● **Required task**
From the line with "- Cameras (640" to the line with "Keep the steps", both lines included, set down exactly those lines, please, and no others.

* * * *

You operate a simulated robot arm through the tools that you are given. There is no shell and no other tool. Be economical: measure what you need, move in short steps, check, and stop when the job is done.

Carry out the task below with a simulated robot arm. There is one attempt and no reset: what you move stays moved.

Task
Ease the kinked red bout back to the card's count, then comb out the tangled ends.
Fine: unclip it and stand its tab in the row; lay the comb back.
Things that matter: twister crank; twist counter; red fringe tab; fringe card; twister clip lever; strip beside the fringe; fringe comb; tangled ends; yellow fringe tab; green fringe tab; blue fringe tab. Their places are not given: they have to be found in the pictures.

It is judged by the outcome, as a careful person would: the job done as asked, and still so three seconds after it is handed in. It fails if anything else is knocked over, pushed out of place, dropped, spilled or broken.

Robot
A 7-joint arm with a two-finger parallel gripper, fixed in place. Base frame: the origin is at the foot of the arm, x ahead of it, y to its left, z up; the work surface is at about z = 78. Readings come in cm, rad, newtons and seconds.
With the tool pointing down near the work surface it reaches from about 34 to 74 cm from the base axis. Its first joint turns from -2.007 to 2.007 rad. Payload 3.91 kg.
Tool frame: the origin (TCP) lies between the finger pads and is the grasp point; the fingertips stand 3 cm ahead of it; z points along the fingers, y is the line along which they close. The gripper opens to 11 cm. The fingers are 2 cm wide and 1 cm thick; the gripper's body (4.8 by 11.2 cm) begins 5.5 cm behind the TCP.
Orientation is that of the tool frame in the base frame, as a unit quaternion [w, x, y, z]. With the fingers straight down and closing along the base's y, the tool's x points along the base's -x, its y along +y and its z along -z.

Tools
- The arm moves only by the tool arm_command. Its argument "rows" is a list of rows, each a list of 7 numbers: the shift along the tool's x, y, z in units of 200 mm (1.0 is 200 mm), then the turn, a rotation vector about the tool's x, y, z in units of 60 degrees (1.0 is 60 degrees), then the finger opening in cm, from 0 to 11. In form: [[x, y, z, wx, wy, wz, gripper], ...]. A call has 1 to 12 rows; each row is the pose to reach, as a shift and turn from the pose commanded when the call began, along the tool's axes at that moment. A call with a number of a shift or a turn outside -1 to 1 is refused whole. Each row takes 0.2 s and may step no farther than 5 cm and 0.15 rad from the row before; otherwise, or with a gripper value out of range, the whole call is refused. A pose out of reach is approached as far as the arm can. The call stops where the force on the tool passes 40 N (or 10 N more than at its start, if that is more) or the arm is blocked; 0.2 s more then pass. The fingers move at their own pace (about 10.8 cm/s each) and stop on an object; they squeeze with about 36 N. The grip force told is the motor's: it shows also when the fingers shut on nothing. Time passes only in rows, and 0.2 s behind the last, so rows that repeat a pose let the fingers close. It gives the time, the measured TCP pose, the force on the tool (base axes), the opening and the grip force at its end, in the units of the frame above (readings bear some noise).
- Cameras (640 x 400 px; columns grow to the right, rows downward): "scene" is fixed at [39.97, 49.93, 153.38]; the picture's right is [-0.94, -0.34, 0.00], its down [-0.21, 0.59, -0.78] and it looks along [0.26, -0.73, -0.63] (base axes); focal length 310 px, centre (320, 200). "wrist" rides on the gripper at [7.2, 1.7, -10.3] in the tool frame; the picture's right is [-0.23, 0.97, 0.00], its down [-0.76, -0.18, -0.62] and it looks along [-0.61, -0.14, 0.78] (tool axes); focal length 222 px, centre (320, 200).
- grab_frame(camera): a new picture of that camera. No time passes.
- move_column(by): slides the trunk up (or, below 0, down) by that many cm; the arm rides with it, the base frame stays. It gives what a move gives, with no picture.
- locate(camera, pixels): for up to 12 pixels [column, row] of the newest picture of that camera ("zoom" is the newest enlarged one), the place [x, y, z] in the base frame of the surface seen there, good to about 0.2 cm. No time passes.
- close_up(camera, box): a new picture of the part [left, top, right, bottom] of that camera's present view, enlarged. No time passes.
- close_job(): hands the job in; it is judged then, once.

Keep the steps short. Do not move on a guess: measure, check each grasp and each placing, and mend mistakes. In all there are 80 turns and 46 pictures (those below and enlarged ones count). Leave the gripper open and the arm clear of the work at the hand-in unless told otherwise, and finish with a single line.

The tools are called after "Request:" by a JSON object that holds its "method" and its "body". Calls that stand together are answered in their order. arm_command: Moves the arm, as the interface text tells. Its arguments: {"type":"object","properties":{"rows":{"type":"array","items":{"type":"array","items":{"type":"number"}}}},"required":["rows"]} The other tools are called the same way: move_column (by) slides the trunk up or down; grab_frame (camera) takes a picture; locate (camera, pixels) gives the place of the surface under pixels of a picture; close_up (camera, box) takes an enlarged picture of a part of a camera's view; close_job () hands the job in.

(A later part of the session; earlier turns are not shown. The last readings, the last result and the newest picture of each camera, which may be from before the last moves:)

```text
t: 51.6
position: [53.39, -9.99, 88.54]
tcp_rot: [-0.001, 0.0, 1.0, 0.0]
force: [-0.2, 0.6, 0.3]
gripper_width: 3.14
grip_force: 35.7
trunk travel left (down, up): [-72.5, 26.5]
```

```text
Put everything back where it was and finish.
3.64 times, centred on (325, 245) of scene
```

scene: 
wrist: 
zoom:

* * * *

● **Result for this exercise**
- Cameras (640 x 400 px; columns grow to the right, rows downward): "scene" is fixed at [39.97, 49.93, 153.38]; the picture's right is [-0.94, -0.34, 0.00], its down [-0.21, 0.59, -0.78] and it looks along [0.26, -0.73, -0.63] (base axes); focal length 310 px, centre (320, 200). "wrist" rides on the gripper at [7.2, 1.7, -10.3] in the tool frame; the picture's right is [-0.23, 0.97, 0.00], its down [-0.76, -0.18, -0.62] and it looks along [-0.61, -0.14, 0.78] (tool axes); focal length 222 px, centre (320, 200).
- grab_frame(camera): a new picture of that camera. No time passes.
- move_column(by): slides the trunk up (or, below 0, down) by that many cm; the arm rides with it, the base frame stays. It gives what a move gives, with no picture.
- locate(camera, pixels): for up to 12 pixels [column, row] of the newest picture of that camera ("zoom" is the newest enlarged one), the place [x, y, z] in the base frame of the surface seen there, good to about 0.2 cm. No time passes.
- close_up(camera, box): a new picture of the part [left, top, right, bottom] of that camera's present view, enlarged. No time passes.
- close_job(): hands the job in; it is judged then, once.

Keep the steps short. Do not move on a guess: measure, check each grasp and each placing, and mend mistakes. In all there are 80 turns and 46 pictures (those below and enlarged ones count). Leave the gripper open and the arm clear of the work at the hand-in unless told otherwise, and finish with a single line.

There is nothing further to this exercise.